We have companies that could benefit from that in their metrics. And I think it’s the sort of thing where of course we can build more query semantics on top of the queries that we’re issuing to Druid. But of course, the less we need to in that regard, the better. Another example of this is in the billing domain. What you might imagine is we’re oftentimes querying most for the last, let’s say 30 days of data, just because most people are billing on a monthly cycle or maybe it’s the last quarter of data. And so one of the things that we’re really excited about on that front is being able to query from cold tier where if you have billing data or usage events that are a couple of years old, you’re probably accessing them very infrequently. We’re probably okay trading off some query time in the product as well as in any of the analytics features we offer. And so that’s the sort of thing where having that built into the Druid architecture means that we don’t need to manually do that archiving of data or offload it from the cluster. We don’t need to reroute queries from one place to another.

[00:21:10.700] – Kshitij Grover

Druid will do that for us. So just another one of those things that I know is on the roadmap, I know it’s coming soon, but we’re increasingly excited about. And the last thing is what I mentioned before, which is compaction over those real time segments because right now, if we want to compact over the current day, we’d have to stop ingestion and we’ve built enough stuff upstream of Druid where that’s okay. But again, that would be helpful.

[00:21:35.190] – Reena Leone

I swear I don’t ask this question to put pressure on the community, but I feel like everybody wants window functions and cold tier.

[00:21:43.310] – Reena Leone

They are very popular!

[00:21:44.740] – Julia Brouillette

The popular kids!

[00:21:46.180] – Kshitij Grover

And actually I think that’s given us a lot of comfort because the sorts of things we are looking for are very aligned with what Druid and Imply are building towards. And I think that’s nice because it almost makes us feel like we’re in the right place, we have the right use case, we’re using the product that’s kind of directionally designed for the sorts of problems we’re trying to solve.

[00:22:07.520] – Julia Brouillette

That’s huge. Yeah. Thank you for sharing that journey, Orb’s story and your journey to finding Druid. I think it’s really inspirational. And to that end, I wanted to ask if you have any advice or words of wisdom for folks who may be at square one of kind of where you started, just starting to define those real time requirements and looking for solutions. What would be your advice to them?

[00:22:31.390] – Kshitij Grover

Yeah, I think there’s a lot of these generic guides of what’s the tradeoffs between ClickHouse and Snowflake and Postgres and Druid.
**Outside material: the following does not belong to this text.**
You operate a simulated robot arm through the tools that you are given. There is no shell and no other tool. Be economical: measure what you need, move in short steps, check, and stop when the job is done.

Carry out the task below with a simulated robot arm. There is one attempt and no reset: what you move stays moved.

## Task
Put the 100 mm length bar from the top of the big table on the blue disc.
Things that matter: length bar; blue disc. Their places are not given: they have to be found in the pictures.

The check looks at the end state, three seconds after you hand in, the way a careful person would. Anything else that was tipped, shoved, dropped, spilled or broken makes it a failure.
And I think the thing that I’d emphasize is starting from, and especially if you’re a company that doesn’t have a super mature data infrastructure stack already, starting from the business requirements, like starting from what do your customers care about? As I said for Orb. That’s correctness. I think first and foremost because customer trust is a big part of Orb’s value, but then of course, it’s also the real timeness, the data volume, but really teasing out what’s most important to your customers. And then from there, trying to understand, okay, for each of the data stores we’re evaluating, what correctness guarantees do they offer or what properties do they have that align with what we’re looking for? I think maybe to summarize that, don’t try to evaluate these data stores in isolation for what’s the best one, because what the best one is, is going to vary to your use case. It’s going to oftentimes be very time dependent, right? Where what you’re looking for in the next couple of years might very well change five years from now or seven years from now.

[00:23:45.100] – Kshitij Grover

And I think on that topic, I’d say if you’re an early company, one of the pieces of advice that was given to me a couple of years ago is aim for the architecture that doubles your lifespan. Right? So if you’ve been around for two years, aim for the architecture that buys you another two to three years. Don’t try to plan 5,7,10 years ahead because your requirements are going to change and what you want out of the solution is going to change.
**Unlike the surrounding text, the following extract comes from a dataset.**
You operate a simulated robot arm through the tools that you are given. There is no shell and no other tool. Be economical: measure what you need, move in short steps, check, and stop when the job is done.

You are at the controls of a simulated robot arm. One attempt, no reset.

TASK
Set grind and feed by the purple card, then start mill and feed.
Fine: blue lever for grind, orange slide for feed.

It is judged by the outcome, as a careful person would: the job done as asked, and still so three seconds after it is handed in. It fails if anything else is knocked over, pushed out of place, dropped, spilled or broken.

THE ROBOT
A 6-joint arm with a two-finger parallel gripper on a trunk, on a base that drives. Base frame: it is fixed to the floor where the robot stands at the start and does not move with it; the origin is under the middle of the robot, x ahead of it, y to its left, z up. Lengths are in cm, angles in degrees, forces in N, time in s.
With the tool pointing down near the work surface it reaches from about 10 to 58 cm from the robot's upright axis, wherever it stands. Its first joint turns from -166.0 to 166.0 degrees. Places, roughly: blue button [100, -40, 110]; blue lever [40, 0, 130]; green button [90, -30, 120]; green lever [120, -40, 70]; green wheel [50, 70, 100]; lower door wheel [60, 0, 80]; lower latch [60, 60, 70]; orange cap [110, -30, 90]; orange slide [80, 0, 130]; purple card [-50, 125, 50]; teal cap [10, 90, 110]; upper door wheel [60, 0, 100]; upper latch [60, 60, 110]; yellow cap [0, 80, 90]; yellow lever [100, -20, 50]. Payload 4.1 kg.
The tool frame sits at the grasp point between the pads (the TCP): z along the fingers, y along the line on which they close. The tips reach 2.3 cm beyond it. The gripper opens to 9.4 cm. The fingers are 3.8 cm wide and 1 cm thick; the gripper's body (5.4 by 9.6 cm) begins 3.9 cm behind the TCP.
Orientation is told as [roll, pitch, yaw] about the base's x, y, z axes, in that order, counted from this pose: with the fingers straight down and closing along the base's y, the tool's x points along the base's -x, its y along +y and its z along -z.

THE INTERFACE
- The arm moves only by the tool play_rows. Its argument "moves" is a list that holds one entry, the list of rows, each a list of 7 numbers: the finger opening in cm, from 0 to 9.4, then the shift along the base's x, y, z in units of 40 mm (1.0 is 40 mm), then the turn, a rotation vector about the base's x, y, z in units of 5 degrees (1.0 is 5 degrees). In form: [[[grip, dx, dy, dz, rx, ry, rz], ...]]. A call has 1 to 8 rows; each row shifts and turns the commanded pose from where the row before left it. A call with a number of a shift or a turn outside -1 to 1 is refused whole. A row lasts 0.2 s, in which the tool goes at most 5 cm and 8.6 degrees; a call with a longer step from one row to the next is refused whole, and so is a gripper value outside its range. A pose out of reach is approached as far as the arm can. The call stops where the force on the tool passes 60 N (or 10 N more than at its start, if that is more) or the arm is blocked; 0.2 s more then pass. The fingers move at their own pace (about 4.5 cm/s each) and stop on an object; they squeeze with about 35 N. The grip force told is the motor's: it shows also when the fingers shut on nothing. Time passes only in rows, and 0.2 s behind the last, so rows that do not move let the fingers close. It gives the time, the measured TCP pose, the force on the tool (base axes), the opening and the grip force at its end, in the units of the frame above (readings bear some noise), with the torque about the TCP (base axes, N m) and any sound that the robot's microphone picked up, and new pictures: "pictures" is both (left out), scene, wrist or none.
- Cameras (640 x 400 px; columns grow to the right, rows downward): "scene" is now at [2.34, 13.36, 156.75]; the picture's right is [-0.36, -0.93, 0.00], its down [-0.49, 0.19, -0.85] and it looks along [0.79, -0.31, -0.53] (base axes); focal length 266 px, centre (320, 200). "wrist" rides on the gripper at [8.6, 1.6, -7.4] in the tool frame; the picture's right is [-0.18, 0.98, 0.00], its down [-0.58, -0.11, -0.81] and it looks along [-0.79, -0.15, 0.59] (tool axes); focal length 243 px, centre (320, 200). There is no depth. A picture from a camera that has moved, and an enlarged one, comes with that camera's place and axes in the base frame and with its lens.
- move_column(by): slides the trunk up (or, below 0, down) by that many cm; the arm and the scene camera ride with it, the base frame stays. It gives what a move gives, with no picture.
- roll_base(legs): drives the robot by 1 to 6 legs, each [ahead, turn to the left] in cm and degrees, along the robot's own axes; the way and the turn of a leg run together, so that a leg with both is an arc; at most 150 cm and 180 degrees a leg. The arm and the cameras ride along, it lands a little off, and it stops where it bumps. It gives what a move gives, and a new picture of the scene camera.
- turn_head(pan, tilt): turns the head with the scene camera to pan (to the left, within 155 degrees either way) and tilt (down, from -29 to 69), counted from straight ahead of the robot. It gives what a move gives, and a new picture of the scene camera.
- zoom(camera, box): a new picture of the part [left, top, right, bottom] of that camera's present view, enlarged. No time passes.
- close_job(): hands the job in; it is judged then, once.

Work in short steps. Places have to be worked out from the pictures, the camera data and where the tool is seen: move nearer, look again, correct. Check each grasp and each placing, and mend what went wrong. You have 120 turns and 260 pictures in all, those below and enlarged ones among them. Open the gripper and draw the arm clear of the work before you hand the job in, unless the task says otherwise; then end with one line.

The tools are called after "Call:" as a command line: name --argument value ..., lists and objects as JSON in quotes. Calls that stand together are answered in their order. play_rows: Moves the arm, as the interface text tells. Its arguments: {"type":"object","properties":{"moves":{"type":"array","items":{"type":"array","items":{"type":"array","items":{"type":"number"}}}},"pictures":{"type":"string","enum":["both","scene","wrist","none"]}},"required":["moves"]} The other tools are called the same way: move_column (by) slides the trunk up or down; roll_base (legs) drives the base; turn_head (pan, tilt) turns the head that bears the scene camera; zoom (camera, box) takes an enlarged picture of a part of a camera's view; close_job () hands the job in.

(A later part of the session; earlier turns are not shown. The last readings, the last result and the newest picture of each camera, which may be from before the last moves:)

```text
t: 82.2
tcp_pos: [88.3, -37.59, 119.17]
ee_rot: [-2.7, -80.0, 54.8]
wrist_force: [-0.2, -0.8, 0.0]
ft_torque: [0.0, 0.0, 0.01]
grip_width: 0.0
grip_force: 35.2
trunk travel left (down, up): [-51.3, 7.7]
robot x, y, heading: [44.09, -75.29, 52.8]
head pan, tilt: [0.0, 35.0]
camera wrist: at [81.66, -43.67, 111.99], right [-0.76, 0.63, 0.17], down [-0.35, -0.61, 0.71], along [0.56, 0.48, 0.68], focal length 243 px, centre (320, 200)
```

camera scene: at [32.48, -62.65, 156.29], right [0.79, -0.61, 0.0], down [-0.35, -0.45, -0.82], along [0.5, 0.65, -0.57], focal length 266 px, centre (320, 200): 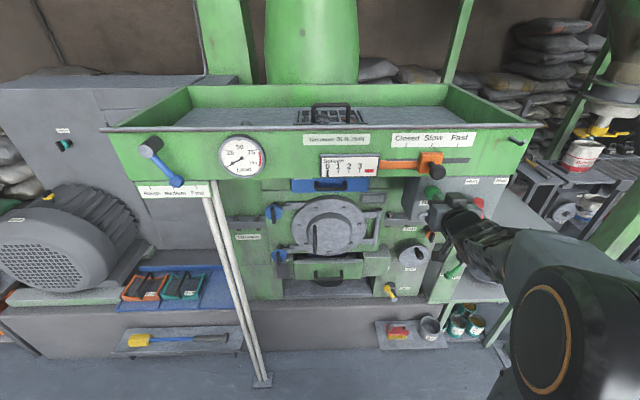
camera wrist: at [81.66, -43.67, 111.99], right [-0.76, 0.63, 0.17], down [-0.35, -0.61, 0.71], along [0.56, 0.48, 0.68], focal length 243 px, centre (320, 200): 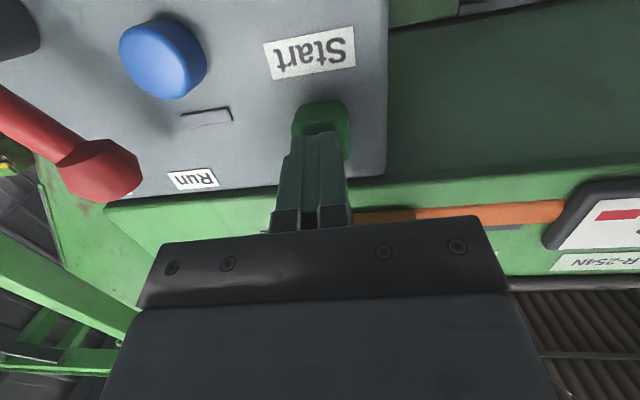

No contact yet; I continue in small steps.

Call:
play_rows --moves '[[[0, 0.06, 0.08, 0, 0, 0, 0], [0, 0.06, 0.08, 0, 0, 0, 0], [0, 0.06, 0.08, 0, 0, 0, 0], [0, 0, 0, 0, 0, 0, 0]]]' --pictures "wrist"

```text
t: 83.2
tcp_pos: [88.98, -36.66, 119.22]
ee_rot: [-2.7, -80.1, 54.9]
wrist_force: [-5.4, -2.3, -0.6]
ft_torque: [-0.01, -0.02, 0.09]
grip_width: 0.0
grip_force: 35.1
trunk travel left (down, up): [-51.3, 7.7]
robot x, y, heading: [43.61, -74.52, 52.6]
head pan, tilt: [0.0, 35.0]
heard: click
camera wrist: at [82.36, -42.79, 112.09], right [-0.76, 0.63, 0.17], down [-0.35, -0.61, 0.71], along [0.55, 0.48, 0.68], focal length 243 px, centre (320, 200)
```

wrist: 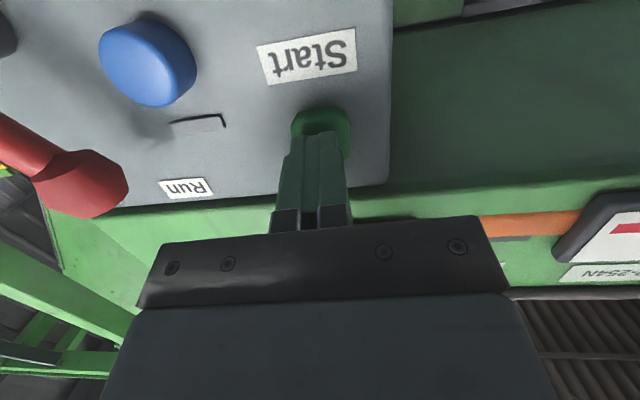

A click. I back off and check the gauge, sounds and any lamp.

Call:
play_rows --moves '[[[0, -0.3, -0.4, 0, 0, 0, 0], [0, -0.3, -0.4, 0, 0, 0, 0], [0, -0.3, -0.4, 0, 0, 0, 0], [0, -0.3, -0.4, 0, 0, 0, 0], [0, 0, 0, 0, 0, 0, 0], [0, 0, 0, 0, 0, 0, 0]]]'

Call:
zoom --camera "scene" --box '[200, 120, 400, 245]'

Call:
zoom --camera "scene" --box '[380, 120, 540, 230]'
[00:24:09.330] – Reena Leone

Awesome. That’s such good advice. That’s such good advice because so many people talk about future proofing and they’re looking so far out. But especially if you are evaluating open source technologies, there’s always going to be changes to the technology itself. New players enter the market nothing. Nothing in our industry really stays the same.

[00:24:28.950] – Kshitij Grover

Yeah, exactly. And I think, in fact, Druid is a good example of that. I think has changed, in my view, has changed a lot of the ecosystem pretty significantly. And maybe two to four years ago, there weren’t that many solutions that could handle real time analytics at scale. And and I think Druid is an example of, you know, if you were to really build everything around an existing solution, and then something like Druid comes along and you realize, well, actually this provides a lot of the properties we’re looking for. You don’t want to be stuck in a position where it’s extremely hard to switch or you’ve made some irreversible sort of constraints around your existing solution, like.

[00:25:08.440] – Reena Leone

Investing heavily in Snowflake. Because once you get into Snowflake, then that’s kind of it.

[00:25:13.100] – Kshitij Grover

Yeah. And actually, I think that’s an interesting point in the sense that if you’re an engineering team that is small or just generally has a lot of other product roadmap to build, which is basically everyone, I think you really want to be careful about where your innovation tokens go. Right. I think there are some companies where it makes sense to build your own data store. Obviously, Druid came out of Metamarkets that built their own data store. But I think being really cognizant of is this something where you want to spend a lot of roadmap time? How deep or important of a solution is this for your business and what does that mean or what are the consequences of that in terms of how much engineering effort you want to dedicate to it? So I think in our case, we’re very happy dedicating engineering effort to scaling and thinking about data store guarantees building around Druid. But we’re very glad that we can use a solution like Druid to get us a lot of the fundamentals.

[00:26:12.780] – Reena Leone

This has been amazing to hear and it’s so exciting for your company because I know you guys are relatively new and to see so much success so soon, and especially with Druid helping you get along that way. It’s fantastic to talk to you today. Kshitij, thank you so much for joining us.

[00:26:27.840] – Kshitij Grover

Yeah, and thank you for having me. I really enjoyed this.

[00:26:30.810] – Reena Leone

And thank you, Julia, for joining me today in a new format where you’re my co host.

[00:26:36.570] – Julia Brouillette

Thanks, Reena. This was really fun. Thank you. Kshitij. Yeah, this was awesome.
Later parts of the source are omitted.